Summer seems to pass way too quickly these days. Now we are into August and heading full tilt towards September. We haven’t been afflicted yet with the blistering hot temperatures that seem to be hitting other places but the weather is dryer than it was earlier in the summer (fairly typical for this time of year).
A previous posting highlighted the wildflowers of spring found here in Northern New Hampshire. The pictures I posted were plants native to the area. A steady succession of other flowers appear throughout the months of the summer straight through to fall. But anyone whose familiarity with flowers is confined to sticking them in a vase to set on the table may be surprised to discover that many of the blossoms they see are in fact not natives but immigrants from other lands.
they all came over at various times with the Europeans, usually in the form of seeds and roots, mixed in with ship ballast or deliberately introduced by settlers who missed the plants they were familiar with. What many of these plants have in common and what allowed them to spread throughout the countryside is that they do well in disturbed soils, so whenever settlers cleared land or plowed, the damaged ecosystems left a wide opening for intruders to establish themselves.
A non-native plant is referred to as ‘naturalized’ when it’s able to grow on its own and reproduce without human aid. It becomes referred to as ‘invasive’ when it begins crowding out native species and altering the eco-system by sheer force of numbers. Kudzu is a good example of this. Without the natural predators and plant diseases that kept it in check back in Japan, it grows madly over everything in its path, causing some to refer to it as the ‘vine that ate the South’

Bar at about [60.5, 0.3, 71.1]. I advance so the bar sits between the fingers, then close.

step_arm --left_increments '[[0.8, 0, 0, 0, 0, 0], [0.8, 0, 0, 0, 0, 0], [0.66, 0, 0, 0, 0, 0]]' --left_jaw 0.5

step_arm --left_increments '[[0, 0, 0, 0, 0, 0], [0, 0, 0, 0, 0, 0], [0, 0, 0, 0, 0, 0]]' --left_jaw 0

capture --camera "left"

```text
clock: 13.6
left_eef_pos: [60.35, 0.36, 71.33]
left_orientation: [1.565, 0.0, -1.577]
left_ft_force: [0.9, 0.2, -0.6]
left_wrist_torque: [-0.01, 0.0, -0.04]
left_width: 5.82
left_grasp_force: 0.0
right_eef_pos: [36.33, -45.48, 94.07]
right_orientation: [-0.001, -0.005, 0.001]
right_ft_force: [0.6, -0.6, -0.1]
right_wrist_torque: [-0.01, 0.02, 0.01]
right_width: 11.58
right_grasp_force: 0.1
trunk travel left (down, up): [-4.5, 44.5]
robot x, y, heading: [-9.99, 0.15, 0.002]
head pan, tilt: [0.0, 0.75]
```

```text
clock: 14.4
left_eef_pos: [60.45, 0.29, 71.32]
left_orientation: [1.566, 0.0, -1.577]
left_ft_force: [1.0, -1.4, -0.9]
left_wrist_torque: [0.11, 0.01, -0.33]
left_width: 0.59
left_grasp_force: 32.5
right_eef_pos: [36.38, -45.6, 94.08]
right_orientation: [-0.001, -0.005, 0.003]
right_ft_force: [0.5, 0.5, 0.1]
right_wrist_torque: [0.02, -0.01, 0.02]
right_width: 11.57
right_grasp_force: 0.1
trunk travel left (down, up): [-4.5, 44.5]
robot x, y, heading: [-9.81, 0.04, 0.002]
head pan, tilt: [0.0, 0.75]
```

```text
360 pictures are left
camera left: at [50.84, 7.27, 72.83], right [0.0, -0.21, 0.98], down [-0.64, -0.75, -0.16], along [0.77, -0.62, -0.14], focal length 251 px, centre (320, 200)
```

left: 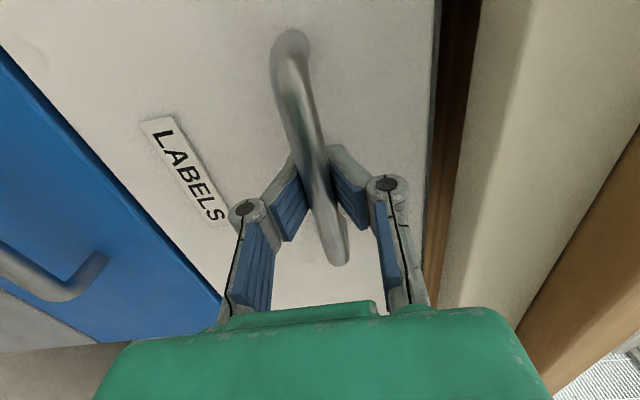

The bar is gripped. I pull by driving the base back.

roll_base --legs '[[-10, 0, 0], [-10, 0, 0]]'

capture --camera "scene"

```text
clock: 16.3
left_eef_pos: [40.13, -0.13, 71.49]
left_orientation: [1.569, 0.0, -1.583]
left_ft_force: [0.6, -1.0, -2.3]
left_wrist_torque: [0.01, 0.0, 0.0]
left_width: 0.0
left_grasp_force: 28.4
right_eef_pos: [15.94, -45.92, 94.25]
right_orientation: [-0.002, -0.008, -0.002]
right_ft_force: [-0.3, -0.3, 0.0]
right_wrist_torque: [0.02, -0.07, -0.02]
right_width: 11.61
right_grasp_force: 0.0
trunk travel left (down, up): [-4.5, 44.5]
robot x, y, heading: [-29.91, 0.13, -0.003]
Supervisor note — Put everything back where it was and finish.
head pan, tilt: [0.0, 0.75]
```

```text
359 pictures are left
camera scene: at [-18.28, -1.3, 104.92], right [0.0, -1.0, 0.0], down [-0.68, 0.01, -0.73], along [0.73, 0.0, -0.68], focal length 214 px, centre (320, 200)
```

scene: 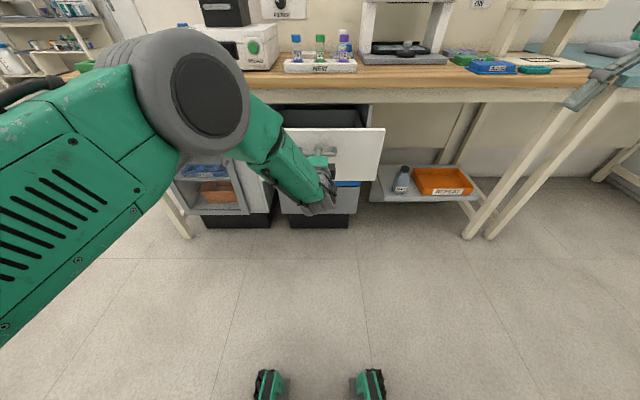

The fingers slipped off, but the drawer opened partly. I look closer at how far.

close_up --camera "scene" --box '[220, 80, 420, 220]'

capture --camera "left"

New Hampshire has its share of invasive non-native flowers, the most notorious being purple loosestrife. It favors marshy areas and any spot with a bit of dampness. The drought last year severely curbed their growth so I hardly saw any. But this year with the return of the rains, loosestrife is once again blooming in profusion. As with other invasives it threatens to crowd out natives that many animals depend on for food, shelter and nesting material. Efforts are underway to reduce its impact through biological control such as insects that specifically attack the loosestrife, careful application of herbicides or by simply going out and physically pulling up the plant.
The list of flowers along with other plants that are invasive can get pretty depressing to look at when you realize the sheer number of them ensures we will never be able to completely rid ourselves of them. I have been engaged in a never-ending battle with a plant called Bishop’s weed, sometimes referred to as goutweed. It can take over a garden with amazing speed if you don’t stay on top of it. With three-lobed leaves and a flower umbral resembling Queen Anne’s Lace, the plant can form small carrot like roots and you must be careful to try and get every speck of root or it will regenerate itself before you can say &%!*. I have seen some areas in other parts of town covered in a solid mass of these plants and quite frankly am surprised not to see them on the New Hampshire invasive list. After fruitless years of trying to eradicate it, this flower is definitely in the pest category.
This summer I spotted several flowering plants in the backyard that were clearly orchids.
The orchid family is the second largest (about 20,000 species) after the sunflower family with a number still undescribed by science, so for a few brief ecstatic moments I harbored notions of a newly discovered species with a Latinized version of my name attached to it. Alas, no. This small orchid, the blossoms not much more than an inch or so in length, already has a name and it is called Helleborine. Even worse it’s a non-native plant. Evidently brought over from Europe as a medicinal and ornamental plant, it escaped from the gardens it was planted in and has established itself over New England and Canada. It is listed as a restricted plant in Wisconsin but apparently is not enough of a pest to be listed as an annoyance in other areas.
Preserving local ecosystems is high priority for those who love nature but saving dwindling birds, mammals, reptiles, amphibians and insects can only happen if the plants they depend on are preserved as well. The population of Monarch Butterflies is crashing towards extinction because they only feed on milkweed which imparts a bitter flavor to the caterpillars making them unpalatable to hungry birds. Now these vital plants are being plowed under and replaced by monoculture crops doused with toxic herbicides. Passenger pigeons became extinct not only because they were overhunted but because vital habitat was destroyed.
Invasive plants of any sort compromise our ability to maintain important habitat for our fellow creatures. There’s a lot everyone can do to reverse this. Educate yourself on what native plants you should expect to see in your area. Pull up noxious invasive weeds (no matter how pretty they are), then plant and support native plants. Countless resources can be found to provide information. These issues cropped up because of the thoughtless actions of our ancestors. It’s high time we began rectifying them.
“My special cause, the one that alerts my interest and quickens the pace of my life, is to preserve the wildflowers and native plants that define the regions of our land – to encourage and promote their use in appropriate areas and thus help pass on to generations in waiting the quiet joys and satisfactions I have known since my childhood.”